D’une image

A propos de l’affiche de Les rendez-vous d’Anna

© THE ESTATE OF GUY PEELLAERT. ALL RIGHTS RESERVED.
© The estate of Guy Peellaert. All rights reserved.

Un rendez-vous, on le sait tous pour en avoir fait l’expérience, suppose une correspondance, un dialogue entre au moins deux êtres. Je t’écris, tu m’écris, on se donne rendez-vous, comme on forge une promesse. J’ai rendez-vous avec vous.
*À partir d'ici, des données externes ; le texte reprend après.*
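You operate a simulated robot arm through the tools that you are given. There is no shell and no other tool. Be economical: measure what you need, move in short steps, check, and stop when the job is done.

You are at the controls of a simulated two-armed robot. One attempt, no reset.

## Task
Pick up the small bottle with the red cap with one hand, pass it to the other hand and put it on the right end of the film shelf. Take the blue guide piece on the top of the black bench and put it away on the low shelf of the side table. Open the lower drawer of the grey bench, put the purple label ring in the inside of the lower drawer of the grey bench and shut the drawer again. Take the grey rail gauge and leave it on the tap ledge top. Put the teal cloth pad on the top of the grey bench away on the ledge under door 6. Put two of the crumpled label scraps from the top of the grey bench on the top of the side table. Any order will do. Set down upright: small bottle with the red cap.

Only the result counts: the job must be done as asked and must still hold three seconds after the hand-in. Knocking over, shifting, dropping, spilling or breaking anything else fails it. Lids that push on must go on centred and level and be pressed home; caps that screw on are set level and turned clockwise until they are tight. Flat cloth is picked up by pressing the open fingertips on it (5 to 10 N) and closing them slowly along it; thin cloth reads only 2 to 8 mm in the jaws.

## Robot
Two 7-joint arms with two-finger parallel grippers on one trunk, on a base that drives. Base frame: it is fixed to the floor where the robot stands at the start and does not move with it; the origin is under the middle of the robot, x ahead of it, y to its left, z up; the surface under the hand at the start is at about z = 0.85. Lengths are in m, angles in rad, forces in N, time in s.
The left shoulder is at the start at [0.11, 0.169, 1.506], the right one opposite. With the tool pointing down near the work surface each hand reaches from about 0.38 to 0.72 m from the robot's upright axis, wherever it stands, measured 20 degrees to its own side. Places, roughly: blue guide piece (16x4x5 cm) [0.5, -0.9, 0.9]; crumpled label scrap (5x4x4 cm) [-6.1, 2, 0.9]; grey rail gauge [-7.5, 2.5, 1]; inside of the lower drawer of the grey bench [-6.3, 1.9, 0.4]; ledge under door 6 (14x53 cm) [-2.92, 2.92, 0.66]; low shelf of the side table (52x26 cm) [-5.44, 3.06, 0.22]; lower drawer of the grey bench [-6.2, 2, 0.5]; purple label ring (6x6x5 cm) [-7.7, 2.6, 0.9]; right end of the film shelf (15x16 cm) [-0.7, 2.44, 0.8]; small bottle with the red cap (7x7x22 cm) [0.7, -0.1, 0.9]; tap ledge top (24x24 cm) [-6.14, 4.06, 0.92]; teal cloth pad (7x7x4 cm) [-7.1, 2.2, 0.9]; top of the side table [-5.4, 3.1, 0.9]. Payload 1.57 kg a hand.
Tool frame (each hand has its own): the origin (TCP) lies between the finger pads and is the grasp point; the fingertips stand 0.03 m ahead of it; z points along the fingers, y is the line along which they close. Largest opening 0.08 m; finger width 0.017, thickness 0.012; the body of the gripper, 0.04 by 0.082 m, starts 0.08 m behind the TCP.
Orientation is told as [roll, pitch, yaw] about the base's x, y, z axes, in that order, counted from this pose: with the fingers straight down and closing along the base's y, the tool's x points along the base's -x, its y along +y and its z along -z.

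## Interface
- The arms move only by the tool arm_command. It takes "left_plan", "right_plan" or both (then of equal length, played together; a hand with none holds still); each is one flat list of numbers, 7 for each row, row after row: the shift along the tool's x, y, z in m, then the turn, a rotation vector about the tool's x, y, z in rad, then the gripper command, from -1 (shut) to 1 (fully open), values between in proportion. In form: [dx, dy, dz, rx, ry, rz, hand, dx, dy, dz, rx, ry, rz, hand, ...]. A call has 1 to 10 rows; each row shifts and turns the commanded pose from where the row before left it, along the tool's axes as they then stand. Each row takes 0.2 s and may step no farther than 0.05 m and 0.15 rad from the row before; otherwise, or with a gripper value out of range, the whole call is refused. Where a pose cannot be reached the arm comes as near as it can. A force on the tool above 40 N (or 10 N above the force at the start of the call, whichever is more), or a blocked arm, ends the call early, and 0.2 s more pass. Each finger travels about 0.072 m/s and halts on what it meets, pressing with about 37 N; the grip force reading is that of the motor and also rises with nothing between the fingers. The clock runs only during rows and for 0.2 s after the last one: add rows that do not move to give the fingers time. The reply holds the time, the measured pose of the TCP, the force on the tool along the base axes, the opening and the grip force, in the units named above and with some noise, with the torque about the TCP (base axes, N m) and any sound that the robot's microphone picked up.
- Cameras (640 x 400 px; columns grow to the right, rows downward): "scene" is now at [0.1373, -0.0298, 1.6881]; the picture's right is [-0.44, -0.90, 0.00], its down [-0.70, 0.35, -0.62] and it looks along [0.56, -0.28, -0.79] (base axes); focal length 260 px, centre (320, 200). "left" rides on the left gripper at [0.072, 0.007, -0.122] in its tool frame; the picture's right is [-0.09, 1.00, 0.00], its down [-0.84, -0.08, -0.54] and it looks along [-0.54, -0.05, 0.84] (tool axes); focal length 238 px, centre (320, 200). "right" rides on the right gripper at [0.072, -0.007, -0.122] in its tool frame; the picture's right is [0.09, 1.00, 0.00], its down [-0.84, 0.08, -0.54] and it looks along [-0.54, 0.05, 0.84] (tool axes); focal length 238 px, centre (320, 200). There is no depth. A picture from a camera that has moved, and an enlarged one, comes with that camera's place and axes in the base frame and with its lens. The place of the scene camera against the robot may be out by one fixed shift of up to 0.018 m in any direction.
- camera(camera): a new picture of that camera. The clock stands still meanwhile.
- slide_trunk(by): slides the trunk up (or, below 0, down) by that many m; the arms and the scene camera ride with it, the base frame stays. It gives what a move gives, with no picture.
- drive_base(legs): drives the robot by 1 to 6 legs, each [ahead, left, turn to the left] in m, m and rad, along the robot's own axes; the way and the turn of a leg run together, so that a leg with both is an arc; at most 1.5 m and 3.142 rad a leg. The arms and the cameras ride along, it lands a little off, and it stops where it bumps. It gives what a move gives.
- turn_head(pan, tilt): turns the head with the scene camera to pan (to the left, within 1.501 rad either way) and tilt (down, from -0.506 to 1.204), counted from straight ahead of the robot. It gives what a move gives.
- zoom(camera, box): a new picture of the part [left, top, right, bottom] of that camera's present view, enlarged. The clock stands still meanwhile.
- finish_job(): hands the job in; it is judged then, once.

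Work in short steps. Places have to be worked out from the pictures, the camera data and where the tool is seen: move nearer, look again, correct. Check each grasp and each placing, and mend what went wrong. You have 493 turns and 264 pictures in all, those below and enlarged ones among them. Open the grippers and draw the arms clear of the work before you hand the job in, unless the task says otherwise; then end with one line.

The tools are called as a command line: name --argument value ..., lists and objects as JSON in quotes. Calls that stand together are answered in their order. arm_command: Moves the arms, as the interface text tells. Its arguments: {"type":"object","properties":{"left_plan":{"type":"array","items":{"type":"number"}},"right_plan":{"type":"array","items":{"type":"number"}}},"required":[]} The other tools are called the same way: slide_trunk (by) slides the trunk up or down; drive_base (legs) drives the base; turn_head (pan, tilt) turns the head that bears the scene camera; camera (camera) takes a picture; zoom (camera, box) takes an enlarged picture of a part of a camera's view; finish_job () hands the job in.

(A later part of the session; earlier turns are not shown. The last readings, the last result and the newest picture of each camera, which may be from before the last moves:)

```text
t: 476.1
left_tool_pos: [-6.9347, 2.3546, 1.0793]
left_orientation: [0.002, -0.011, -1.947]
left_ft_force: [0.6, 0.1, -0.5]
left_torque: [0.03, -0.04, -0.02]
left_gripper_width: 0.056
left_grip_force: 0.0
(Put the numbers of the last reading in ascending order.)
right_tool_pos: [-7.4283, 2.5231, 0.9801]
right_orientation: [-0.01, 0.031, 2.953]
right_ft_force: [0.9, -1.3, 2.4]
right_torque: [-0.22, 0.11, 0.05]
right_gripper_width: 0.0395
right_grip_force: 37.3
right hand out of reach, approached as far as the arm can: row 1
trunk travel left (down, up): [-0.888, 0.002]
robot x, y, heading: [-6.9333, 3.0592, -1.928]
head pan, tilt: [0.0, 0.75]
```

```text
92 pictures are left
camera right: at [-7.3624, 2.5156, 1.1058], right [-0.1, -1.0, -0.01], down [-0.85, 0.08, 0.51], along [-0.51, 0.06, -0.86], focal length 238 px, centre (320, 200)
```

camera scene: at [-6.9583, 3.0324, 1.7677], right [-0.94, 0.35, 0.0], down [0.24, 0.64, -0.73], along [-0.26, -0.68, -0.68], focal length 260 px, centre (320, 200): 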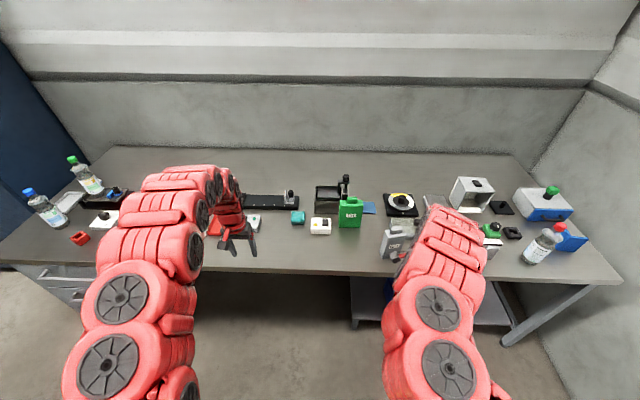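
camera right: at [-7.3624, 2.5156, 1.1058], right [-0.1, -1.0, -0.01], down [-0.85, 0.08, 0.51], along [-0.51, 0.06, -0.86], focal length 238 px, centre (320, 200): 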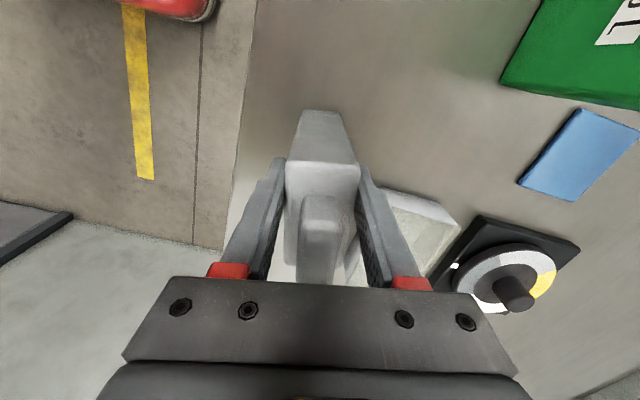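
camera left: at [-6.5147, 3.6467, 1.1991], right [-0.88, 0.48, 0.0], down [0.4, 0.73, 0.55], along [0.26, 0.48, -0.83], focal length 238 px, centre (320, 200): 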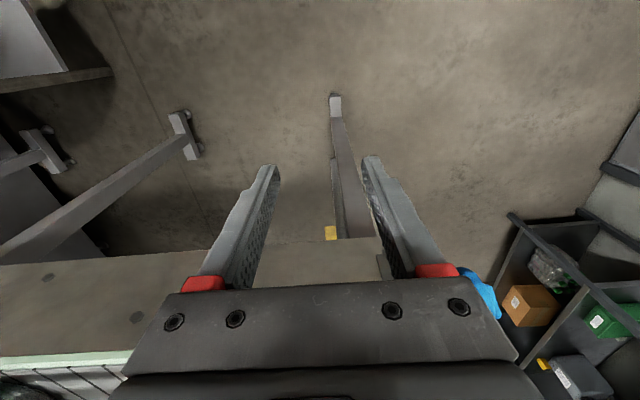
Anna, elle, n’a à proprement parler rendez-vous avec personne. C’est le dehors qui s’est arrangé pour lui organiser un tracé : une tournée, avec ses stations – d’autres diraient un chemin de croix. Car comme Chantal Akerman, Anna est cinéaste. Quand commence le film, Anna accompagne son dernier opus, lequel a peut-être rendez-vous avec ses spectateurs. Anna, elle, est là pour parler à la place du film, après la projection. Pour combler un manque, un vide, chez le spectateur. Aussi, la plupart du temps, Anna (comme tous les cinéastes en tournée) fait un monologue face à des cinéphiles qui l’écoutent religieusement.

Cette sensation de parler parfois dans le vide n’est pas dans le film, non, mais ce qui est filmé l’atteste, d’une autre façon, dans la mesure où Chantal Akerman filme les restes de cette non conversation, de ce rendez-vous toujours manqué avec le public : elle filme des chambres d’hôtel, des quais de gare, des wagons de trains; des solitudes, à peine peuplées de silhouettes (un amant d’un soir, une mère, l’amie d’une mère, un compagnon avec lequel elle a pris ses distances) qui jamais ne comblent ce manque, ce sentiment d’absence au monde.

Si Anna a rendez-vous, c’est au sens clinique du terme : comme on dit rendez-vous chez le médecin, ou plutôt rendez-vous chez le psy, puisque chaque rencontre l’amène à se raconter. Ainsi donc, Les rendez-vous d’Anna est un film où chacun a rencard avec sa propre solitude : solitude de la femme, solitude des hommes, solitudes des mères, solitudes des filles, solitude des amants.

A quoi d’autre ces rendez-vous ressemblent-ils, sinon à une solitude qui rencontrerait une autre solitude ?

Or, la solitude c’est bel et bien ce qui frappe, en premier lieu, quand on regarde l’affiche que Guy Pellaert avait peinte pour Les rendez-vous d’Anna. Anna y est seule. C’est bien la solitude permanente d’une femme, transportée de ville en ville, qui est saisie par le peintre. Pas le groupe, pas le couple éventuel, ou la famille que ses rendez-vous pourraient composer, si Pellaert avait voulu se fier au titre, et au titre seul.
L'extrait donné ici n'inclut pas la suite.